Bruce Jenner comes out as transgender, says 'I am a woman'

NEW YORK — In the 1970s, Bruce Jenner was a symbol of American masculinity as an Olympic champion. Nearly 40 years later, in an extraordinary television interview, Jenner told the world that he identifies as a woman and has felt gender confusion since he was a little boy growing up in the New York suburbs.

Jenner let his hair down — literally loosening a ponytail and letting his hair flow past his shoulders — in a symbolic moment at the start of his two-hour interview with ABC News' Diane Sawyer that was televised Friday. "Yes, for all intents and purposes, I am a woman."

For the transgender community, it was a moment as significant as Ellen DeGeneres' coming out as a lesbian was for gays nearly 20 years ago. DeGeneres tweeted support to Jenner, saying the former Olympian was "saving lives and opening minds."

"My whole life has been getting me ready for this," said Jenner, 65, known to a younger generation as the patriarch of television's omnipresent Kardashian clan. "It's not just the last few years as they've been treating me as a joke."

The interview was filmed in February in Los Angeles and New York, before a fatal car accident in which Jenner was involved.

Jenner said he self-identifies as "her," not a specific name. But he told Sawyer he felt comfortable using the pronouns "he" and "him," a designation that is an important issue for many in the transgender community, which believes that transgender people should be referred to by the pronouns with which they choose to identify.
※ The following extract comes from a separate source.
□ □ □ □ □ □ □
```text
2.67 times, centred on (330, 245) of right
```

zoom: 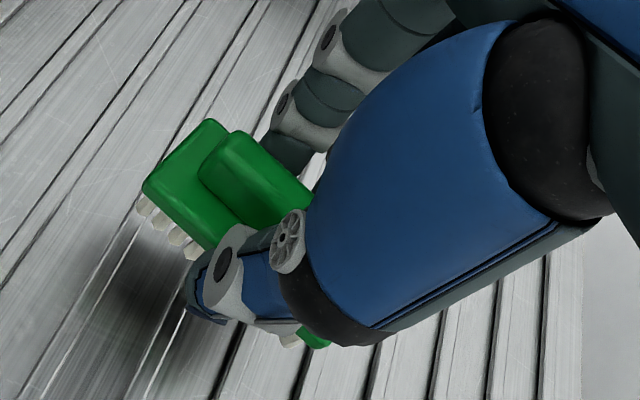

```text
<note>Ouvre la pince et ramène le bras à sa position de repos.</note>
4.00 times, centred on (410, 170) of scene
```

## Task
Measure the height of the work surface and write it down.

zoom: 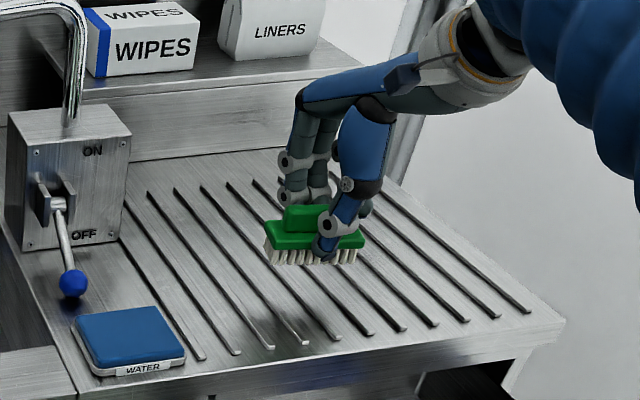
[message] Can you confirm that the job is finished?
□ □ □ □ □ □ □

Jenner said his "brain is more female than it is male." He said he began gender reassignment therapy in the 1980s — taking hormones, having surgery to make his nose smaller and having hair removed from his face and chest — but gave it up. As Jenner got older, he realized that if he got sick and faced death without facing up to this issue, "I'd be so mad that I didn't explore that side of my life."